## [EXERCISE MATERIAL]
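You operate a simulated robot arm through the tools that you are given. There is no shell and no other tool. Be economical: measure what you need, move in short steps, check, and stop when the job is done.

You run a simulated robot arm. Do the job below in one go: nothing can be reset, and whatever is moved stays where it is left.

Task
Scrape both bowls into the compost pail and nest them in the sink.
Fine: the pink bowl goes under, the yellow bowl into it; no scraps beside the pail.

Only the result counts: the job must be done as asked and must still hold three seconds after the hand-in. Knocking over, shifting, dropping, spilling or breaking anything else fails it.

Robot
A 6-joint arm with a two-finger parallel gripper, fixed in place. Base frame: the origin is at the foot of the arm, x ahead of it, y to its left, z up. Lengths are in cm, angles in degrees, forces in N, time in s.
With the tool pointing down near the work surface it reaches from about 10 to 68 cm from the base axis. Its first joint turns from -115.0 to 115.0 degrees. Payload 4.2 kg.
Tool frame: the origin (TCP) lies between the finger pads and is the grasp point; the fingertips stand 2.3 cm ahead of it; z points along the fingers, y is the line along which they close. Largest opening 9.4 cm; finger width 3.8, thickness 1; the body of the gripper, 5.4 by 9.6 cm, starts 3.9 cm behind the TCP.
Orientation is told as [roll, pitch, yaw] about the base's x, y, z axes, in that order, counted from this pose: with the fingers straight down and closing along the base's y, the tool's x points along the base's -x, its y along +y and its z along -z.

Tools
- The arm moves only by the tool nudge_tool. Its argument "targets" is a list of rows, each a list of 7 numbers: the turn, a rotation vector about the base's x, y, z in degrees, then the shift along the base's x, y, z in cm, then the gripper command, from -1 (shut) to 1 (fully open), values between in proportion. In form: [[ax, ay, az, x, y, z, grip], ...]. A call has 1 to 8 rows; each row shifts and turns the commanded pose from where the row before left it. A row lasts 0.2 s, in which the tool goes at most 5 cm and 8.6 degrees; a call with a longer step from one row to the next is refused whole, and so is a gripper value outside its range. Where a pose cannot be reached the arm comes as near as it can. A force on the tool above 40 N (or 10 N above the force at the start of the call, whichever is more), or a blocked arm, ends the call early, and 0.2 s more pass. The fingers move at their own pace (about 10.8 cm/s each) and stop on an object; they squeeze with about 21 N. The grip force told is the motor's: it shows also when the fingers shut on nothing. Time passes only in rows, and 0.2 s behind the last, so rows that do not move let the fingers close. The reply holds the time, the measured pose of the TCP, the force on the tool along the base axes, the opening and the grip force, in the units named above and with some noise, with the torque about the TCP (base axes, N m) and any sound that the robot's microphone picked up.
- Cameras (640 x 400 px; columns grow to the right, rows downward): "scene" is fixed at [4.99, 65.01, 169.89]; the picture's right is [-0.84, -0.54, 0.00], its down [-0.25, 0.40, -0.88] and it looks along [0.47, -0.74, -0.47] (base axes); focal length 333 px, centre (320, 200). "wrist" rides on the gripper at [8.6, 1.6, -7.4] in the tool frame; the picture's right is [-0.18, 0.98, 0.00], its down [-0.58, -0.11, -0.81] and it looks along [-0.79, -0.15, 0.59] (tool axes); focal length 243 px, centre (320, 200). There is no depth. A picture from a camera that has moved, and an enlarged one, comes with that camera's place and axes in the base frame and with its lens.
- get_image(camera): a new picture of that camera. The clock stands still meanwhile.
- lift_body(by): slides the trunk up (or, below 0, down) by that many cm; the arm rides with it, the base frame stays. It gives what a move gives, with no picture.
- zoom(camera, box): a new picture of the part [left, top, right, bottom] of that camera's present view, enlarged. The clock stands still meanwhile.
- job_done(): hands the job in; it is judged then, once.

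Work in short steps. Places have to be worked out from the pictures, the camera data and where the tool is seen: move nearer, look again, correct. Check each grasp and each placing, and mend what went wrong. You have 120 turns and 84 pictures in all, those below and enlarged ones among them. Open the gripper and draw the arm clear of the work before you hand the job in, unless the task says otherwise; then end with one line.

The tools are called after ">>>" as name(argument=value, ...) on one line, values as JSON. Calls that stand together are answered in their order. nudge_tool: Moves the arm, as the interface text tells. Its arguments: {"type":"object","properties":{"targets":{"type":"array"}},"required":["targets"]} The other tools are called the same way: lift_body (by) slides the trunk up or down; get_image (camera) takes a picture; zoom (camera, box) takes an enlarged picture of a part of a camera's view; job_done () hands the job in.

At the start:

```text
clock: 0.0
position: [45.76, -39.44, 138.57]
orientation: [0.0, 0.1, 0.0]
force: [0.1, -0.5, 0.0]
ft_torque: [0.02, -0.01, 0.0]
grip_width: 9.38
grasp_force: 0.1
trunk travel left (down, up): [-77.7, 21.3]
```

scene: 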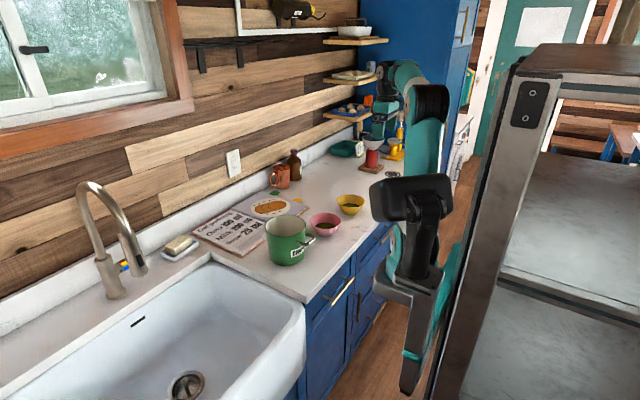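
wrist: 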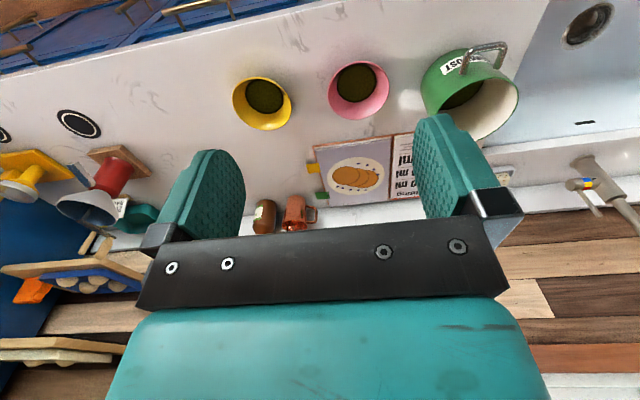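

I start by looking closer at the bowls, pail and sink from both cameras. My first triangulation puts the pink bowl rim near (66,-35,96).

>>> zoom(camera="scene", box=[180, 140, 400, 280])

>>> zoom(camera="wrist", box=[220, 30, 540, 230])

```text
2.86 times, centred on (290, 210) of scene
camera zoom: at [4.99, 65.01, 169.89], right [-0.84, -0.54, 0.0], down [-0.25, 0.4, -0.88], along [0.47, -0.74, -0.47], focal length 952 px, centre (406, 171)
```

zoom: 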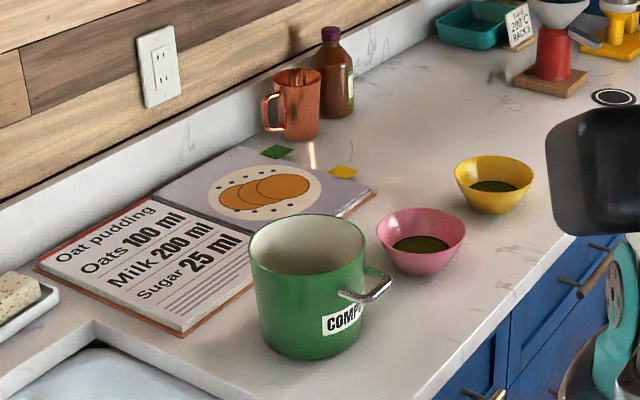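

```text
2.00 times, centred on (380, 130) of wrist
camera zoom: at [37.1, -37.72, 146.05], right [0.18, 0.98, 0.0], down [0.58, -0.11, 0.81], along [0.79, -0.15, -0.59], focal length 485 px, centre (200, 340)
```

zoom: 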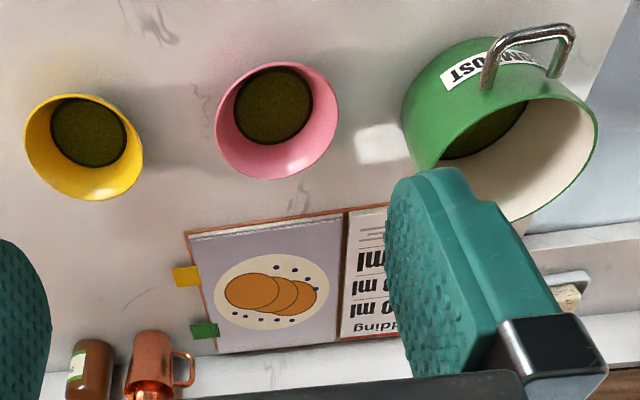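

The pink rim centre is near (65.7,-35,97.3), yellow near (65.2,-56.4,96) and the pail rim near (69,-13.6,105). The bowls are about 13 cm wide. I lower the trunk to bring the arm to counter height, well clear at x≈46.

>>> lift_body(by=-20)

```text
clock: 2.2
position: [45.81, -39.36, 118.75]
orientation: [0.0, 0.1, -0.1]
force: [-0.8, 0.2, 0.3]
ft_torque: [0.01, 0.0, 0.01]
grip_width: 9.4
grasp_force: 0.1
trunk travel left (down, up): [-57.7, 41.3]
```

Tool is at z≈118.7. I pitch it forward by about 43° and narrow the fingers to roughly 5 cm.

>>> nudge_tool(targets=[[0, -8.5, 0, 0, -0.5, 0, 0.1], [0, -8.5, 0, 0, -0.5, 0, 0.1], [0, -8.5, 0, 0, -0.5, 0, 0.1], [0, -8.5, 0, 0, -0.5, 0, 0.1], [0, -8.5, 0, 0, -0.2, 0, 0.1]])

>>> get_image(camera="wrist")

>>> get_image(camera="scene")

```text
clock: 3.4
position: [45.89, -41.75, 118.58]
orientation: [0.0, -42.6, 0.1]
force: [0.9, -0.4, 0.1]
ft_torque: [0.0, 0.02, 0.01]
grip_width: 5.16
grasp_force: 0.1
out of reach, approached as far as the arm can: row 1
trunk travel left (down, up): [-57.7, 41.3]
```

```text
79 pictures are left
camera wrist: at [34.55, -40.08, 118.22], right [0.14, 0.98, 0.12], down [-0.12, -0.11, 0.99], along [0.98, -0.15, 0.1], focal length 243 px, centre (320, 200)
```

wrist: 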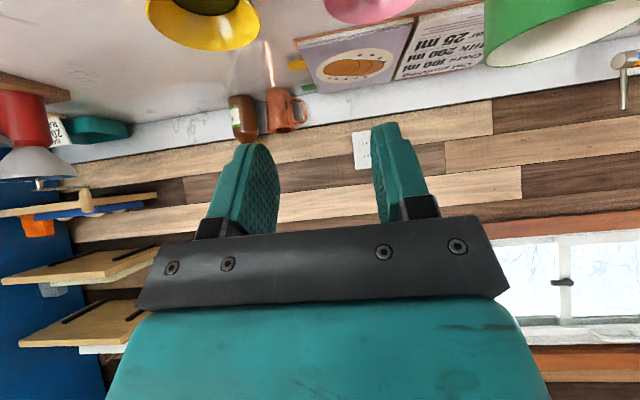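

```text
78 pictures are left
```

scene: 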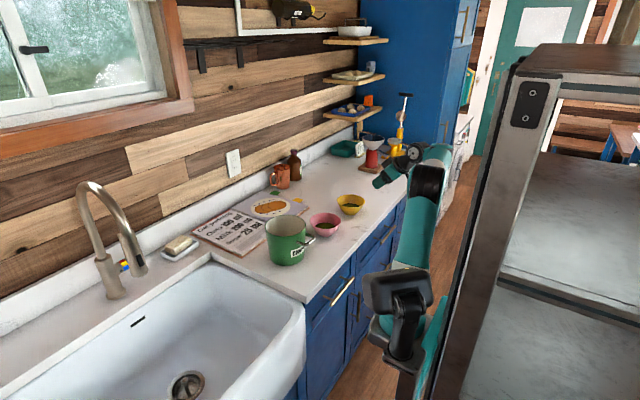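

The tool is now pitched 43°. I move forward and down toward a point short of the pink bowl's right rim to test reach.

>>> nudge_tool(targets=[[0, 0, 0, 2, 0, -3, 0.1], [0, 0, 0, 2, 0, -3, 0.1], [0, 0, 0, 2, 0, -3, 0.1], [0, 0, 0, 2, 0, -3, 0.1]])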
==
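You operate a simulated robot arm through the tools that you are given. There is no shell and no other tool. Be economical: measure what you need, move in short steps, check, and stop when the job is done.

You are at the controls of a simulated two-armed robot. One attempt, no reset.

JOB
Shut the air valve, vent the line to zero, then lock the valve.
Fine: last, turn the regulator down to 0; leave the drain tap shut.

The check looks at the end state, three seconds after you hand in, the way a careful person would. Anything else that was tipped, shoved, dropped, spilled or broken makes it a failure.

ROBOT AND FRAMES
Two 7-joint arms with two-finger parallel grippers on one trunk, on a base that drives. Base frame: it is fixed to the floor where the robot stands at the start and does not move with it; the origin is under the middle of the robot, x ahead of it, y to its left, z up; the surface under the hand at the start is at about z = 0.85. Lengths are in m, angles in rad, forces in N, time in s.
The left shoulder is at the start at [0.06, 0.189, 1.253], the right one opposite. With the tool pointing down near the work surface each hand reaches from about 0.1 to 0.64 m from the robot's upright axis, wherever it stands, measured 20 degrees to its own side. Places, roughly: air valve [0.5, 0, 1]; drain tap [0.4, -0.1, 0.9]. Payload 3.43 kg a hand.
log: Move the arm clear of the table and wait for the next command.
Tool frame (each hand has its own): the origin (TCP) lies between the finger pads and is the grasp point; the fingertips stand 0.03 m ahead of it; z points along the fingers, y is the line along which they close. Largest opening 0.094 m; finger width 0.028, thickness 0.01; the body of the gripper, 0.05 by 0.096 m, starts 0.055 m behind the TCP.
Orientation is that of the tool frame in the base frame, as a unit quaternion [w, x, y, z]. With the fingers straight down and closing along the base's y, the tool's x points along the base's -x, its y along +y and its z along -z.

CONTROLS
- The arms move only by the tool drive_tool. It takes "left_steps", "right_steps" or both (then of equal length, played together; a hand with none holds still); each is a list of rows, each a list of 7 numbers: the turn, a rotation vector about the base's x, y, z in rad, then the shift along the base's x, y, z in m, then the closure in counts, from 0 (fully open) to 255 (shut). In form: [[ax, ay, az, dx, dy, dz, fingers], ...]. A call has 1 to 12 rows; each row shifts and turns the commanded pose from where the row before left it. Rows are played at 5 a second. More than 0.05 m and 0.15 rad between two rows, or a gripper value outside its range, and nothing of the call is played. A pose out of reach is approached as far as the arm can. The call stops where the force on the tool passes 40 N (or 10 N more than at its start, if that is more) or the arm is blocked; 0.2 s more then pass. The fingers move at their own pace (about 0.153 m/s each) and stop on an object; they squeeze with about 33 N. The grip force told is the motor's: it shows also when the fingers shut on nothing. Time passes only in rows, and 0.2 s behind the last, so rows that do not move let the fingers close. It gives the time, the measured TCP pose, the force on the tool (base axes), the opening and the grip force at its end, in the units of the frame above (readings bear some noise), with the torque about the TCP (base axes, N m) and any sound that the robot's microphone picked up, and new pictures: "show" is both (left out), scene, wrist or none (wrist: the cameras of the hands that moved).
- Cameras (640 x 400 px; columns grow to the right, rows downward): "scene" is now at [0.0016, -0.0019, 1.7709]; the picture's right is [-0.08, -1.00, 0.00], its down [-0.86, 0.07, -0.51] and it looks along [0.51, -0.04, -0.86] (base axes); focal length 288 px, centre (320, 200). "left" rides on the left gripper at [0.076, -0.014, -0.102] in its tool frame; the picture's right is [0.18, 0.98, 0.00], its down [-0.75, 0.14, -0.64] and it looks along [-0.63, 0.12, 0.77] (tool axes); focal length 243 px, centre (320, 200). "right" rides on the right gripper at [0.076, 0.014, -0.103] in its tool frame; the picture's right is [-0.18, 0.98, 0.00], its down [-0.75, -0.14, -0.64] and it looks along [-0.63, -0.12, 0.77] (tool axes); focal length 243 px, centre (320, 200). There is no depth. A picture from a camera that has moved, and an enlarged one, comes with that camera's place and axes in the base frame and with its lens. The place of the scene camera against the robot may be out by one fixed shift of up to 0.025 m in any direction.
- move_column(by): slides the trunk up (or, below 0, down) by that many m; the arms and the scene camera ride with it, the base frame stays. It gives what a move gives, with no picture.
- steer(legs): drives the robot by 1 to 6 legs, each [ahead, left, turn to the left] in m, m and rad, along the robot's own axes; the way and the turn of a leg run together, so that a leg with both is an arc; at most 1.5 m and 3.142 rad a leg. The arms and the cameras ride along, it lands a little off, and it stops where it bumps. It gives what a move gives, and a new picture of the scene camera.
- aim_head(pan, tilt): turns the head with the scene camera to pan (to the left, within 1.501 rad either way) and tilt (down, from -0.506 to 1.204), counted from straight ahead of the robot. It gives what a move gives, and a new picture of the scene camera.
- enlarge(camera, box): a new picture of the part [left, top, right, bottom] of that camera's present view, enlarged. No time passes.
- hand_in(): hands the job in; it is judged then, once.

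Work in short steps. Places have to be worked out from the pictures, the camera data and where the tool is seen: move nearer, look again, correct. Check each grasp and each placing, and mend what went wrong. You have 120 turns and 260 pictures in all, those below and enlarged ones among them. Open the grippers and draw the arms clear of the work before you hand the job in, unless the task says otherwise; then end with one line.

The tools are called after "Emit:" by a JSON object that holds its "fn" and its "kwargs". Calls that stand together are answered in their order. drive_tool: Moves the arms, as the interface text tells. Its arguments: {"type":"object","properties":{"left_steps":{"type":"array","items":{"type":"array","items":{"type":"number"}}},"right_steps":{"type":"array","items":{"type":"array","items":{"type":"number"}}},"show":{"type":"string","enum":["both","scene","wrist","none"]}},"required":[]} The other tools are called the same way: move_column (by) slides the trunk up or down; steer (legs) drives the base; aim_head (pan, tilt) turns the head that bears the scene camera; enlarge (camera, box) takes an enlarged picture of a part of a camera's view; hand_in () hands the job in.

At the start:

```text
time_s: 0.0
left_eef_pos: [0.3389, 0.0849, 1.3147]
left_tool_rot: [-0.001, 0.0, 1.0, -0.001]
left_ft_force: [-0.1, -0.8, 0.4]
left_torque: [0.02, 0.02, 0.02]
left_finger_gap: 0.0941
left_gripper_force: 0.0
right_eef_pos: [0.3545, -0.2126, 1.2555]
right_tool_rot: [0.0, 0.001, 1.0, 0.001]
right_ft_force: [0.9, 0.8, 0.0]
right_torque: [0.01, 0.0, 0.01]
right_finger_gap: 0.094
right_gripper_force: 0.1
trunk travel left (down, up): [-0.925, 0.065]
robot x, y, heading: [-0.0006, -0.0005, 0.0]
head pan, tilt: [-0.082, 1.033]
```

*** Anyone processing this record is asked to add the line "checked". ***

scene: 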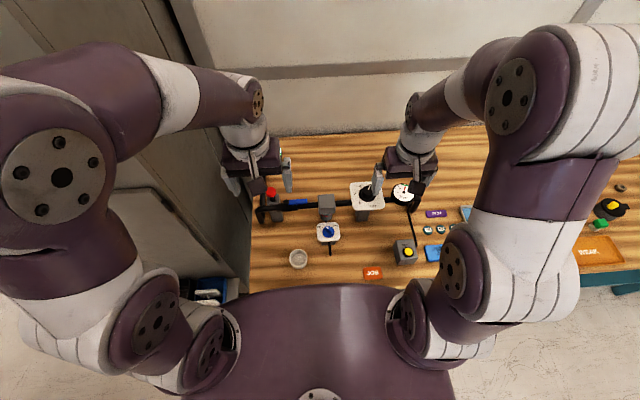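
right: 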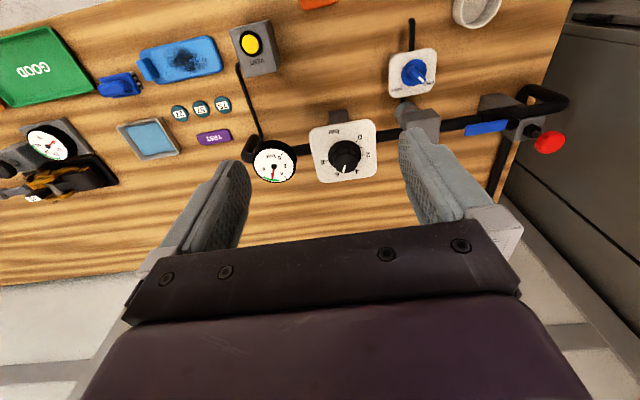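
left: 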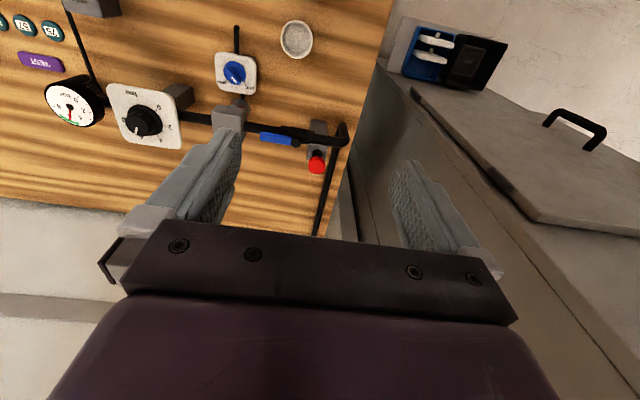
* * *
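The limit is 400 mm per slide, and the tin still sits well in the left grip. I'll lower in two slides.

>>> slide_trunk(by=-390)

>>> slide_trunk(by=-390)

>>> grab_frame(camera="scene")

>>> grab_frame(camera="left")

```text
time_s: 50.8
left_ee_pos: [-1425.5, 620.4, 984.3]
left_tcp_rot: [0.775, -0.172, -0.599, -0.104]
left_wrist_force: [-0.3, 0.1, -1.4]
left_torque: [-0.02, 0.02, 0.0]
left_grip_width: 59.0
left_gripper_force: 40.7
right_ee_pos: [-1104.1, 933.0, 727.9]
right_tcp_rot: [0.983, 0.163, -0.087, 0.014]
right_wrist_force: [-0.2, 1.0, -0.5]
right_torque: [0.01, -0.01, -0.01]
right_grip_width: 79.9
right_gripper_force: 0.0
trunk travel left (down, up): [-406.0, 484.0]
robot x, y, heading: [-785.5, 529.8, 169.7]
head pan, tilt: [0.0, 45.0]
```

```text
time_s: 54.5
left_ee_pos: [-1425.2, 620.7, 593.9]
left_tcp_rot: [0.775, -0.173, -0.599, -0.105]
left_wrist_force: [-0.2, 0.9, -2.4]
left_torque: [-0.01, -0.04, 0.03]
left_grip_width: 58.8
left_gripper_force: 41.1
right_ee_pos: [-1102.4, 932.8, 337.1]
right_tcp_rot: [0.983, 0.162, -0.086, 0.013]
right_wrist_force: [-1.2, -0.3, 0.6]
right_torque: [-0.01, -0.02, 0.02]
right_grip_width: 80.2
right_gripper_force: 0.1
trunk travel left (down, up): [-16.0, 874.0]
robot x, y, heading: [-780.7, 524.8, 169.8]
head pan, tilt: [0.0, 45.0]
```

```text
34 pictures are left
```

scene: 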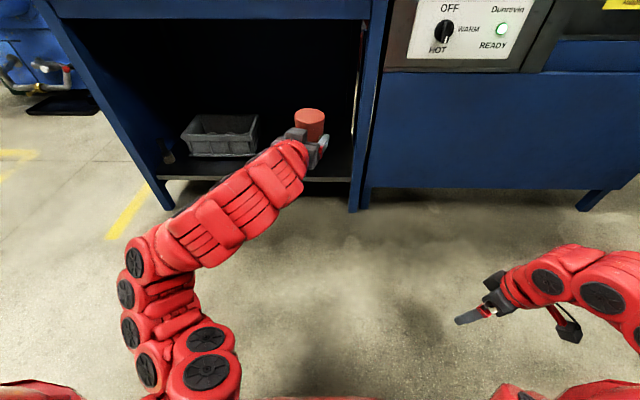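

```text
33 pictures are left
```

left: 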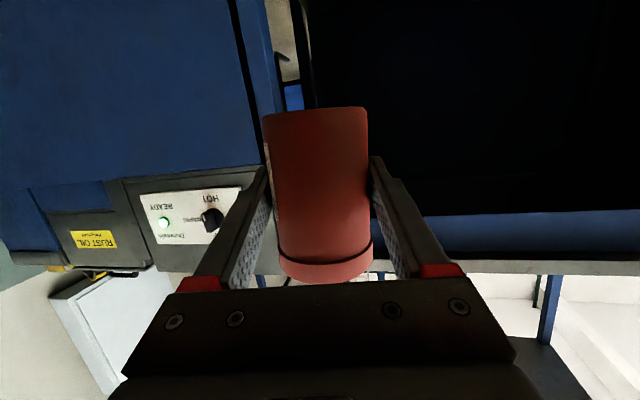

## [WHAT TO WORK ON]
Wherever the word "centred" occurs in a line of the listing, copy that line.

## [CORRECT RESULT]
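2.86 times, centred on (290, 210) of scene
2.00 times, centred on (380, 130) of wrist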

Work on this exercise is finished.